## Excerpted text

— Begin —

- 2020.08.31
こんにちは、デザイナーの小林です。私は日頃から、映画、モーショングラフィックや短編アニメーションなどの映像作品から多くの影響を得ています。特に映画は、作品のストーリー、背景に使われるインテリア、登場人物のキャラクターや時代背景など、日々のデザインワークに直接繋がる刺激が多く、毎週違う映画を見るようにしています。今回は、そんな影響を与えてくれるオススメの映画作品をA.C.O.とモンスター・ラボのデザイナーが紹介します。それぞれのコメントと合わせてお楽しみください。
1.ピノキオ
僕のおすすめする映画は嘘をつくと鼻が伸びてしまうことで有名な物語の『ピノキオ』です。作品中ではクリケット(コオロギ)が人間が使うサイズのマッチ箱をベッドにして眠るシーンがあったり、南京錠の中に潜り込んで鍵を開けようとするシーンがあったりします。コオロギのサイズ感ならではの可能性が詰まっているところをみると、日常的に使っている”身近なもの”にも可能性が秘められているのではないかと考えるきっかけになり、アイデア発散の幅を広げてくれるような気がします。
UX Designer / 石原諒大
2.シュガー・ラッシュ:オンライン
コンピューターゲームの中の世界を舞台にしたディズニー映画『シュガーラッシュ』の2作目。
昔のゲームキャラがインターネットの世界をさまよいながら冒険していくこの映画の見どころはなんと言っても映像化されたインターネット世界です。
回線や通信速度といったインターネットの技術的なことから、「情報を検索する」「ECサイトでオンラインショッピングする」「動画サイトやSNSでバズる」といったインターネット上の体験までもが映像で見事に表現されています。映画館でこの作品を観ながらディズニー・アニメーション・スタジオのイマジネーション力に感服しました。
他にもコンピューターウィルスやダークウェブのようなインターネットの暗い面まで描かれていたり、有名ITサービスが次々登場したりと随所にIT小ネタが散りばめられており、Web・IT界隈の人は特に面白く見ることができると思います。

— End —

## Exercise set
A – Take the excerpted text and repeat only what runs from "昔のゲームキャラがインターネ" through "見ることができると思います。".
B – Produce the text that comes next in the excerpted text.

## Recorded data
— Begin —

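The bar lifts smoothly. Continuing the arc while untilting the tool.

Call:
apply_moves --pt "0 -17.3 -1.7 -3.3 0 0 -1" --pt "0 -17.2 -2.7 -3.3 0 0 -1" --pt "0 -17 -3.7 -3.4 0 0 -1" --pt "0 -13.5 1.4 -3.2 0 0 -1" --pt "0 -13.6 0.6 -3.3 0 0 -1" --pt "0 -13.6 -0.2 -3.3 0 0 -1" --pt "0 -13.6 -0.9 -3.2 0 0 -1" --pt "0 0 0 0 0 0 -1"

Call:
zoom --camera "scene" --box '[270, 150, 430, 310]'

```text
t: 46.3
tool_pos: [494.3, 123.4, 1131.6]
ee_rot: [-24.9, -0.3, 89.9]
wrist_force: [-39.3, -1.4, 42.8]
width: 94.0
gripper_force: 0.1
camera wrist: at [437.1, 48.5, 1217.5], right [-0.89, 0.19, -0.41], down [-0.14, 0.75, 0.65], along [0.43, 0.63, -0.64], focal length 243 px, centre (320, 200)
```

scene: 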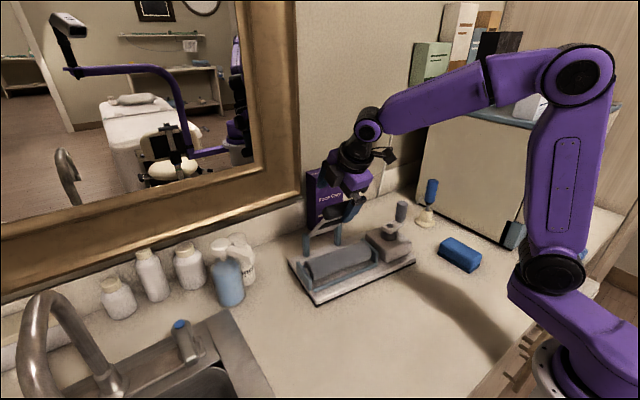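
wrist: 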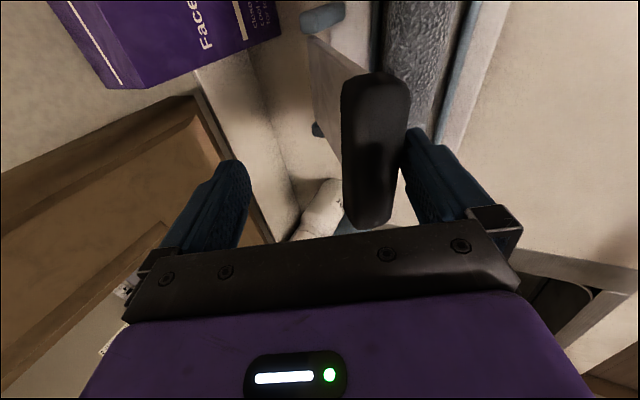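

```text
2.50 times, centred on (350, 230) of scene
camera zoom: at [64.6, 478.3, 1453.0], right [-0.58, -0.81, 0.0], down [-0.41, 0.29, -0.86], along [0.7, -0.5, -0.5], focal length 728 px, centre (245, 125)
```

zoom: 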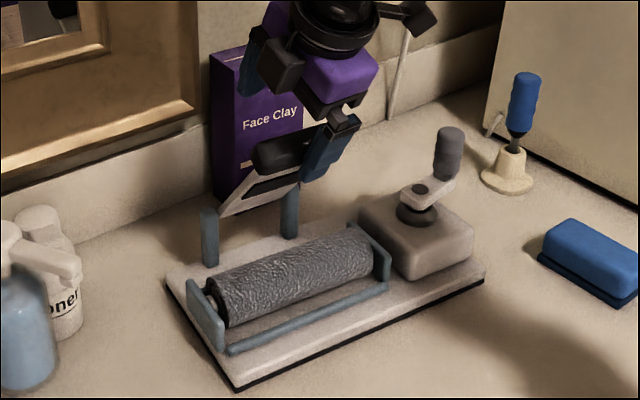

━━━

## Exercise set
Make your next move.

— End —

## Response list
A –
昔のゲームキャラがインターネットの世界をさまよいながら冒険していくこの映画の見どころはなんと言っても映像化されたインターネット世界です。
回線や通信速度といったインターネットの技術的なことから、「情報を検索する」「ECサイトでオンラインショッピングする」「動画サイトやSNSでバズる」といったインターネット上の体験までもが映像で見事に表現されています。映画館でこの作品を観ながらディズニー・アニメーション・スタジオのイマジネーション力に感服しました。
他にもコンピューターウィルスやダークウェブのようなインターネットの暗い面まで描かれていたり、有名ITサービスが次々登場したりと随所にIT小ネタが散りばめられており、Web・IT界隈の人は特に面白く見ることができると思います。

B –
Information Architect / 長谷川大輔
3.アバター
ジェームズ・キャメロン監督が生み出した名作、『アバター』。
余談ですが、もう公開されてから10年以上経っていることを知り、動揺を隠せません。でも確かに、初めてみたときはまだ高校生だった。
さて、わたしがこの映画を選んだのは、人生で初めて、映像の美しさで衝撃を受けた体験をしたからです!公開してすぐIMAXへ足を運び、その圧倒的美しさ・臨場感に度肝を抜かれました。存在しないはずの世界がリアルに見えすぎて、何度も、その場に自分もいるかのような錯覚を起こしました。色・光・動き・視線・感情・音、その全てがどれをとってもとにかくリアルで、美しく、迫力があり、惹きこまれます。惑星の神秘的で幻想的な世界観を表現するため、ジェームズ・キャメロン監督は当時、最新鋭の技術を搭載した3D撮影システムを使用していたとのこと。日々映画界では技術が向上していると思いますが、わたしが当時受けた衝撃は、10年たった今でも鮮明に覚えているし、今後アバターを超える衝撃を受けるのは難しいのではないかと思っています。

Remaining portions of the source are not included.